Quelle a été la réaction des riverains et des autorités locales lors de votre installation ?
Quand je suis arrivé au Bourget, il y avait quatre appartements dans l’immeuble en face, avec quatre familles françaises. Personne n’avait jamais vu un moine bouddhiste. Ils n’étaient pas hostiles, mais inquiets, réservés. Puis ils se sont rapprochés de nous au point de devenir le moteur des achats immobiliers ! Ils ont assisté à l’inauguration du Centre et participé aux célébrations. La communauté a également été aux côtés de ces familles, devenue amies, dans les bons et les mauvais moments de la vie. Le maire en poste lors de notre installation, André Cadot, était très gentil et nous a beaucoup soutenus. Il habitait dans la même rue !
Un souvenir de moments privilégiés dans l’histoire du temple et de la communauté ?
La visite du Vénérable Ananda Maitreya en 1989. Ses enseignements ont été enregistrés et aujourd’hui encore, nous les réécoutons et en tirons toujours quelque chose. L’arrivé du maire pour sa première visite au centre en 1993. Et, bien sûr, la fête annuelle de la nonne Sanghamitta, au cours de laquelle nous offrons un arbre de la Bodhi à une communauté. Cette tradition est devenue tellement populaire qu’il y a maintenant une liste d’attente !
Comment voyez-vous l’avenir du Centre ?
Je ne suis attaché à rien, je voulais partir, mais il faut quelqu’un pour continuer. J’aimerais que ce soit un Français, qui ait la connaissance suffisante du bouddhisme et pourrait prendre la succession. Mais les Français qui deviennent moines veulent généralement partir et s’installer en Asie.

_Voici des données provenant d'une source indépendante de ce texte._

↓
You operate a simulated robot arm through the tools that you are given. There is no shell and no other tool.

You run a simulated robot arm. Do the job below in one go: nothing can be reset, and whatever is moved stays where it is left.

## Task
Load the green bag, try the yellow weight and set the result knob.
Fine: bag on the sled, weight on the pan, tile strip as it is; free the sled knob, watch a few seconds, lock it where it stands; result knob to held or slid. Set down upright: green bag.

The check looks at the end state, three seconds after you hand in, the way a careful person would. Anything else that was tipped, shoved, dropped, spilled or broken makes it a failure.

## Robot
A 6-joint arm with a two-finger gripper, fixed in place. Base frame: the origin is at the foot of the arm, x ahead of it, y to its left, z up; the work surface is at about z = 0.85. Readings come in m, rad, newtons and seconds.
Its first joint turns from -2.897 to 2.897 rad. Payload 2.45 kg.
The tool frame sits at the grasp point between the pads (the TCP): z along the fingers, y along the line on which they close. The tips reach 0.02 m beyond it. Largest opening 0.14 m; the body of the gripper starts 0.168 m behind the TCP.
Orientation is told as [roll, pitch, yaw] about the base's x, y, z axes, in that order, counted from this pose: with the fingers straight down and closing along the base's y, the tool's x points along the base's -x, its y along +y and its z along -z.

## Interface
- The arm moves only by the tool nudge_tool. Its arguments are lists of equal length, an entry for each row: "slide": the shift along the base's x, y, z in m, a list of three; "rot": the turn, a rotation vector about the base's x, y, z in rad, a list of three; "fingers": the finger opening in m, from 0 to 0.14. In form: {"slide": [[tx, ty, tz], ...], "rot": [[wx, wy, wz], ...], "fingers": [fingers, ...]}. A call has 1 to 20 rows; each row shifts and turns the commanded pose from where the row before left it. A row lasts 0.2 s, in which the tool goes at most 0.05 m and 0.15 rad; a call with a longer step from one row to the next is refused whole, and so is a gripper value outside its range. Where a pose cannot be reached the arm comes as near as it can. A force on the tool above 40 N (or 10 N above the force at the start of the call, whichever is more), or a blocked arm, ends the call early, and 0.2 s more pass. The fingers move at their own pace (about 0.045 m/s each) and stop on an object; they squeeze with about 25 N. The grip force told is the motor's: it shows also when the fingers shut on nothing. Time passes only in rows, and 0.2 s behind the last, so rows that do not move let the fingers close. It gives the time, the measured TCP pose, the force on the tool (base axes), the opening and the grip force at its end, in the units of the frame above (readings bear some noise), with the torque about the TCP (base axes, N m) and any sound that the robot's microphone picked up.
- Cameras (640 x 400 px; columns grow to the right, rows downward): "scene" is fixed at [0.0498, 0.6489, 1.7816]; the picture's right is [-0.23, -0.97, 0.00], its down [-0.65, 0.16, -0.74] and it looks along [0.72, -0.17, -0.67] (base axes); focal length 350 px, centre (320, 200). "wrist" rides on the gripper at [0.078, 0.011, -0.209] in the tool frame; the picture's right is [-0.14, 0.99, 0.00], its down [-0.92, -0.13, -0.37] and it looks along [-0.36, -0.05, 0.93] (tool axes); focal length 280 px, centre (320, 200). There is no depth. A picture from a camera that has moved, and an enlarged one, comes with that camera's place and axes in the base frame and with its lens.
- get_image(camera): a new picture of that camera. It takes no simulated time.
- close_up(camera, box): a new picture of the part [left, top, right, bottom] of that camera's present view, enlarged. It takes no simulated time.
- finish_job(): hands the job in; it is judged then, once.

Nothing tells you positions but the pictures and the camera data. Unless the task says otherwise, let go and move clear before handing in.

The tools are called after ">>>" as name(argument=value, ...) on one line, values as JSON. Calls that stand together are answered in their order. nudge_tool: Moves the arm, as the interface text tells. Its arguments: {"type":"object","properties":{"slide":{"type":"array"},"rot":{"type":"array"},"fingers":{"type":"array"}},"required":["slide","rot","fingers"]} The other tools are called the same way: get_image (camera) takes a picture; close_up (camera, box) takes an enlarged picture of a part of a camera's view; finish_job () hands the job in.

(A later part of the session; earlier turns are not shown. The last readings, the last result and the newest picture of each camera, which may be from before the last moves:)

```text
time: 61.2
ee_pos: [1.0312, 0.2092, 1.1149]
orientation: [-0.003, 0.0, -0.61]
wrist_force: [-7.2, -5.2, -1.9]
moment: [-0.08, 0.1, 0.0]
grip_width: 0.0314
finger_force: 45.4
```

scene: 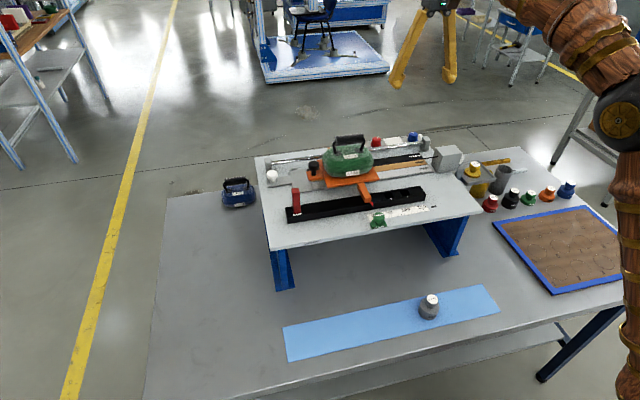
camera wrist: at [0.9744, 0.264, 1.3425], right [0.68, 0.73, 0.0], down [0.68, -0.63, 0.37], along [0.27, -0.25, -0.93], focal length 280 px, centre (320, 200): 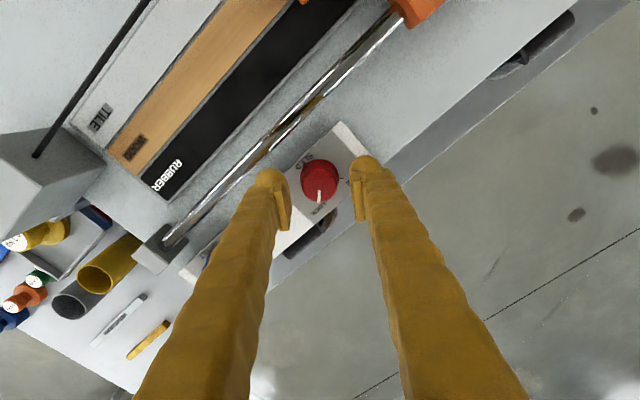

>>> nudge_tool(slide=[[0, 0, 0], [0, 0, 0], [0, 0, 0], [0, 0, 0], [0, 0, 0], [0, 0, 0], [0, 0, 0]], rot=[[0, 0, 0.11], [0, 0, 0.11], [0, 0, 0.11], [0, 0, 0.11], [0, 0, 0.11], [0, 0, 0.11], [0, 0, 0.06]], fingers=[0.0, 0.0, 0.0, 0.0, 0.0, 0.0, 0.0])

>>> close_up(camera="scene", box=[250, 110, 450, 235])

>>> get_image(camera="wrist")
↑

Le problème est aussi l’impatience des Occidentaux, qui veulent avoir des résultats immédiatement. Mais j’ai confiance, cela viendra…
Pour élargir notre propos, comment voyez-vous l’aide que le bouddhisme peut apporter aux hommes et femmes du XXIe siècle, dans les sociétés occidentales confrontées à tous les problèmes actuels ?
Tous les problèmes rencontrés aujourd’hui ont pour cause notre attachement. La plupart des gens que je rencontre prennent peur si on leur parle de la mort. J’explique toujours que la mort n’est pas la fin, mais se situe dans une continuité. C’est un grand problème dans la société française. J’explique la pratique de metta, la bonté bienveillante, mes auditeurs sont généralement intéressés, mais tout change quand il s’agit de mettre en pratique, car ils veulent toujours un résultat tout de suite. L’enseignement du Bouddha est un mode de vie ; il faut être patient pour le comprendre et le vivre.
Quels conseils pouvez-vous donner aussi bien à des bouddhistes qu’à des non-bouddhistes pour vivre sereinement au quotidien, particulièrement dans la crise actuelle ?
Il y a quatre choses importantes dans l’enseignement du Bouddha et qui peuvent contribuer à aider l’humanité à parvenir à la paix. Ce sont les Quatre États Sublimes : « metta », la bonté bienveillante – « karuna », la compassion – « mudita », la joie sympathique et « upekkha », l’équanimité. Ce n’est pas facile à pratiquer, mais il est satisfaisant de voir se développer metta sous la forme, par exemple, des associations pour le bien-être des animaux. L’homme doit réaliser qu’il n’est pas le seul être vivant sensible dans le monde. Tous les problèmes sont causés par le désir ; il faut l’éliminer le désir, c’est le plus difficile.
Je voudrais également dire merci au peuple français qui m’a beaucoup aidé et m’a beaucoup donné. La France, où je suis arrivé à l’âge de 27 ans, est mon deuxième pays natal.